Our story of success is one of hard work, competition and innovation. It is a story that goes along with the history of capitalism in this nation. The simple truth is that no other economic system would have enabled such a history. We need look no further than the gulags of Soviet Russia, the murderous Great Leap Forward of Communist China or the authoritarian nightmare of Fidel Castro’s Cuba to understand the capitalist imperative.
The history of state-directed economies is the greatest vindication of capitalism, as capitalism is the economic system that allows people the greatest liberty and chance for success without undue impositions or interference.
Of course, with this chance for success comes the chance for failure, and no capitalist economy is without those who have failed.
This appears to be a major source of contention for protest organizations like Bail Out the People, which kicked off this week’s G-20 protests with a March For Jobs on Sunday.

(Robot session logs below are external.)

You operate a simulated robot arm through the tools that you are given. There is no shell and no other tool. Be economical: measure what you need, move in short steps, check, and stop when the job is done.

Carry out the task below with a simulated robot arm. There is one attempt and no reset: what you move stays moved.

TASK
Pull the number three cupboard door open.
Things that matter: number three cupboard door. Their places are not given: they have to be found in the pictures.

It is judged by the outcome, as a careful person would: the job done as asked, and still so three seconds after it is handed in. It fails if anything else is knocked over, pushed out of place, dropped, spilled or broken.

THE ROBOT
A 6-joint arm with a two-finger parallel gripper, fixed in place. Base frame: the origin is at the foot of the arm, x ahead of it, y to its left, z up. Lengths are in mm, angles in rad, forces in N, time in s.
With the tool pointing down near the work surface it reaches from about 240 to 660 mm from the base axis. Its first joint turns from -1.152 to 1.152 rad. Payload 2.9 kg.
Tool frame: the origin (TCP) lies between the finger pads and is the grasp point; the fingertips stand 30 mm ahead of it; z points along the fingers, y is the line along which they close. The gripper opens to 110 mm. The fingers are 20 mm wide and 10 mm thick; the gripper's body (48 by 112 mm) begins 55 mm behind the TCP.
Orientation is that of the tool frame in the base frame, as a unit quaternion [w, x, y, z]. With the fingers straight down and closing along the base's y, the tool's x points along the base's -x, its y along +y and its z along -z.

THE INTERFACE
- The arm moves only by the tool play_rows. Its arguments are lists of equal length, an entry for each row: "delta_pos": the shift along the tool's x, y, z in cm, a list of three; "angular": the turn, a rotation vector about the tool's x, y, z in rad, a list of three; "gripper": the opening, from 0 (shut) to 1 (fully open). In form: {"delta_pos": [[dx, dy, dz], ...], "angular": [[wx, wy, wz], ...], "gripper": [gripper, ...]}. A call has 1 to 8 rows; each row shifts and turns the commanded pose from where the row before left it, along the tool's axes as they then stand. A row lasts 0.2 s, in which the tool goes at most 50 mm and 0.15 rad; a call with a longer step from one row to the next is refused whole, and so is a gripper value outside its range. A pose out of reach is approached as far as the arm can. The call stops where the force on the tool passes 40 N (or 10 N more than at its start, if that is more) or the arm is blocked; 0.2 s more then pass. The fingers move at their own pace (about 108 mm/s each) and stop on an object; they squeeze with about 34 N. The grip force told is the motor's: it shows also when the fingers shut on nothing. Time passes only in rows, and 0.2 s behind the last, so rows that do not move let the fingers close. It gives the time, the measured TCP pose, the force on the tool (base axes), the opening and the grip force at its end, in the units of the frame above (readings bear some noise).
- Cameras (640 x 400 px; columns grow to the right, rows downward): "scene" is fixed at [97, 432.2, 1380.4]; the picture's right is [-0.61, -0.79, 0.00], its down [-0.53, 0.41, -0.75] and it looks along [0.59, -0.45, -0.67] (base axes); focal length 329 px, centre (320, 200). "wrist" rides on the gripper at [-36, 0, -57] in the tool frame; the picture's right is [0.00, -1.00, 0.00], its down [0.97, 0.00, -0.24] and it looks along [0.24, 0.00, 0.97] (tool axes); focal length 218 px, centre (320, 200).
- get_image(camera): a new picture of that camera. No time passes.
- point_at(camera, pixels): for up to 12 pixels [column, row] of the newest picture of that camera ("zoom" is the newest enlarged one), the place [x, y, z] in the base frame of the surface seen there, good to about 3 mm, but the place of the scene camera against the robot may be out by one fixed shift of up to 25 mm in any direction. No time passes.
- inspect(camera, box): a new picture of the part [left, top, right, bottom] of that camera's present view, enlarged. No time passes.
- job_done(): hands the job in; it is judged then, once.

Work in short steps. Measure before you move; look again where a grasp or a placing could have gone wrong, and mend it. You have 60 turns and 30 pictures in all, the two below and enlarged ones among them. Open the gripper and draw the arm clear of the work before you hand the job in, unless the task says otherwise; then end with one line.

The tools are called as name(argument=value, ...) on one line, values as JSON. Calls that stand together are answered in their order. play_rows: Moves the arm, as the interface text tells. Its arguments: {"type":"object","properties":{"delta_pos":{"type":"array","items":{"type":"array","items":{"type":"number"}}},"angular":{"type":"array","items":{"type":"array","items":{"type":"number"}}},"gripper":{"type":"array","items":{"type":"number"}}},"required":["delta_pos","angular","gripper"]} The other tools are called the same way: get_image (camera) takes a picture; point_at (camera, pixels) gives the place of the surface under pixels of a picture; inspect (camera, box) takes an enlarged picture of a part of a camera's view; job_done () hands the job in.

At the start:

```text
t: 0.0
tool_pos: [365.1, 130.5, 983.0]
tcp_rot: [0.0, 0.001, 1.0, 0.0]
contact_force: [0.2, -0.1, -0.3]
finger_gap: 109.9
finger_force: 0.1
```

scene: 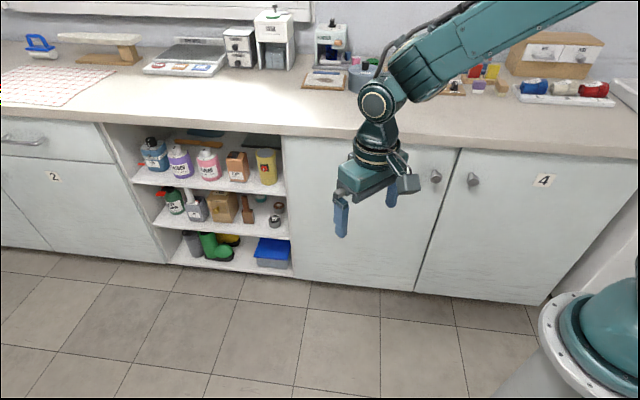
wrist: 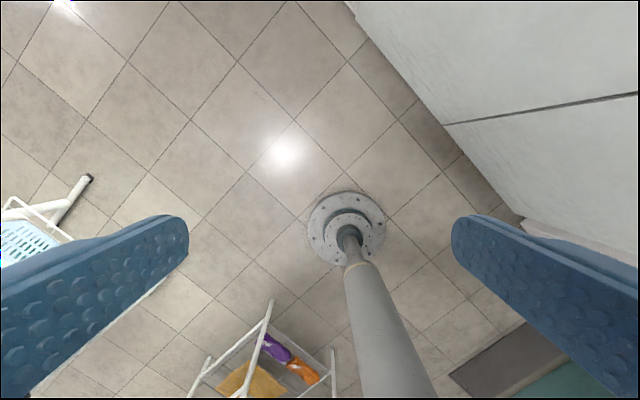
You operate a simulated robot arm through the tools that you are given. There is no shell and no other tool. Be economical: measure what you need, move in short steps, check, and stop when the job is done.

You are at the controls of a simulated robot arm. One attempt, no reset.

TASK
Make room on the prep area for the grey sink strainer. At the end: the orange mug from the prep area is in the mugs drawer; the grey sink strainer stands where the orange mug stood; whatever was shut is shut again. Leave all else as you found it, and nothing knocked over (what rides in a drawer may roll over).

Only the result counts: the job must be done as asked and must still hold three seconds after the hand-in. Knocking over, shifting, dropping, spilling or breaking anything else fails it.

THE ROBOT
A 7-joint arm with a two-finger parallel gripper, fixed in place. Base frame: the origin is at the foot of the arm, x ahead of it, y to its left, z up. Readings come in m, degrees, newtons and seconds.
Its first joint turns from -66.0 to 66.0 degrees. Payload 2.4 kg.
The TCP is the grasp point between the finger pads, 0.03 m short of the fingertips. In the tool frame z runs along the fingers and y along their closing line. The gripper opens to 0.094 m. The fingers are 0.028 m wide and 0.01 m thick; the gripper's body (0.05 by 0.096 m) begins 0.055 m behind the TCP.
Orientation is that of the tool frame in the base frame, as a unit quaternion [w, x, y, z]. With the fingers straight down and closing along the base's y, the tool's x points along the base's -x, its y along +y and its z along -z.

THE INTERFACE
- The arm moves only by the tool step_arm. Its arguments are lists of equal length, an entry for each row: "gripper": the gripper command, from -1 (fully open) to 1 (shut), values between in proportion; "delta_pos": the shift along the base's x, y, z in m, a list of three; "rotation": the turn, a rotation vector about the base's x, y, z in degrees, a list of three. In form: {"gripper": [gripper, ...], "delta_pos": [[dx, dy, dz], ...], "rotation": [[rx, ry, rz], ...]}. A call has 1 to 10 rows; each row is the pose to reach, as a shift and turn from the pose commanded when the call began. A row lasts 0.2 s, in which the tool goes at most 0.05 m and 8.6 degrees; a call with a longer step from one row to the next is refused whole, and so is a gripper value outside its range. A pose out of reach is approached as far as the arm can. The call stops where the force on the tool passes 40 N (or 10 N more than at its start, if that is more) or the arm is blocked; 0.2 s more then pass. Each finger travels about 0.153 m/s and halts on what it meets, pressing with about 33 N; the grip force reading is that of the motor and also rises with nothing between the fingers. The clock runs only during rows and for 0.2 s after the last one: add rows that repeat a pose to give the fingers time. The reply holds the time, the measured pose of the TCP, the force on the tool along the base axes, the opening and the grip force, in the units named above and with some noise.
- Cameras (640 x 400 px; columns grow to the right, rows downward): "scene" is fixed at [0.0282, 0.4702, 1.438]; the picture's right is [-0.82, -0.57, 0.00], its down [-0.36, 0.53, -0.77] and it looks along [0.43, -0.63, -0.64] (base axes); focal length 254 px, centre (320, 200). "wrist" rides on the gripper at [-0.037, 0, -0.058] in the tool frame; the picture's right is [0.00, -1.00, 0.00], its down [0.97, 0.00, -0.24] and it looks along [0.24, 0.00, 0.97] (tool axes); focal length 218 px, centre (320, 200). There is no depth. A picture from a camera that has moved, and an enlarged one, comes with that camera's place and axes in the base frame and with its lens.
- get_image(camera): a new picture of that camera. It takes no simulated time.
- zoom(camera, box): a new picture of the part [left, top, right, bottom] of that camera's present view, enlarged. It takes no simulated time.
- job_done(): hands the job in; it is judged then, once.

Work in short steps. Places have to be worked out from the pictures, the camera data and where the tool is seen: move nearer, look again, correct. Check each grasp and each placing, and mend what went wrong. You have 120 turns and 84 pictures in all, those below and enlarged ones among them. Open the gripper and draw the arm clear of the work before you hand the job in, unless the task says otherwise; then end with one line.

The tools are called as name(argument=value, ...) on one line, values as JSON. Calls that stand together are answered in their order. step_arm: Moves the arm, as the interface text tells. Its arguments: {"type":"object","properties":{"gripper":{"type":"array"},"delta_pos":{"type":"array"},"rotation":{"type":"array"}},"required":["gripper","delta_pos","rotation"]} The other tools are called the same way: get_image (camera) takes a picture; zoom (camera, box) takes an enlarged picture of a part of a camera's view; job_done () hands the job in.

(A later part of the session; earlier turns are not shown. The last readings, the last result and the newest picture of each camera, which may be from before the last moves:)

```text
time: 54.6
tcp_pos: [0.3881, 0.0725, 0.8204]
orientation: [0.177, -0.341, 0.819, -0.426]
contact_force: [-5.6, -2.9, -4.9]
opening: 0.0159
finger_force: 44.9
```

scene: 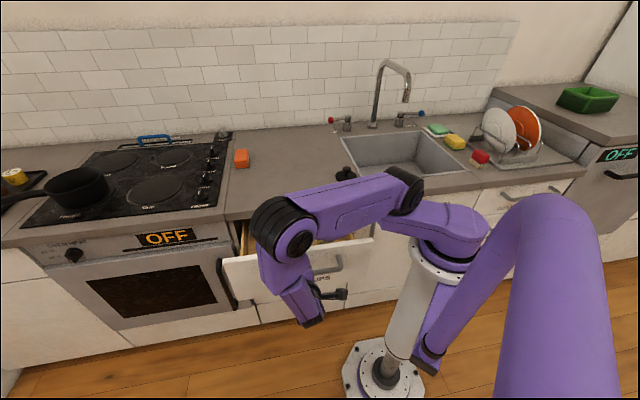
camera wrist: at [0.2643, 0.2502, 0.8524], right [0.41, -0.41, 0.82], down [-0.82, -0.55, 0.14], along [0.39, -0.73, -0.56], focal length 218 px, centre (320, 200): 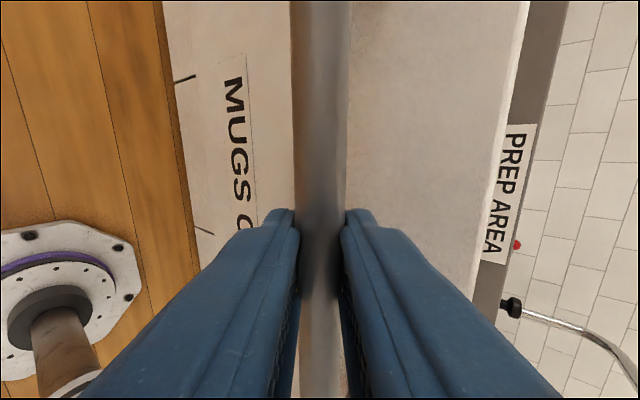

On its Web site, Bail Out the People called for “a moratorium on layoffs, foreclosures and evictions” and proclaimed “the right of everyone to a job or a guaranteed income.” The suggestion that everyone deserves an income regardless of his or her ability or work is ridiculous.
Bail Out the People is demanding that need be elevated above ability and that competition be abandoned in favor of an individual’s “right” to employment, regardless of his ability to perform a job or the job’s necessity to the economy.
Bail Out the People is just one of the organizations protesting the G-20, but it is important to remember that neither this nation nor this city were built by giving jobs to the unqualified or by paying people to do nothing.
Over the next week, media outlets will subject the nation to the protesters’ slogans, placards and proclamations. As they criticize and demonize capitalism as an economic system of oppression, we must remember that all we hold dear in this city -- and nation -- would be impossible without it.
We must also remember that capitalism’s critics have had their chance in other nations to establish socialist, communist and statist alternatives but have only succeeded in creating greater pain and suffering.
For all of capitalism’s flaws, it has proven to be the economic system most conducive to individual liberty and social mobility.
Let the protesters attack capitalism. Let them march in our streets. Let them protest outside our businesses. When they have exhausted their rage and the circus has ended, our city will still be standing as a testament to the achievements of free men and women engaged in a free capitalist economy.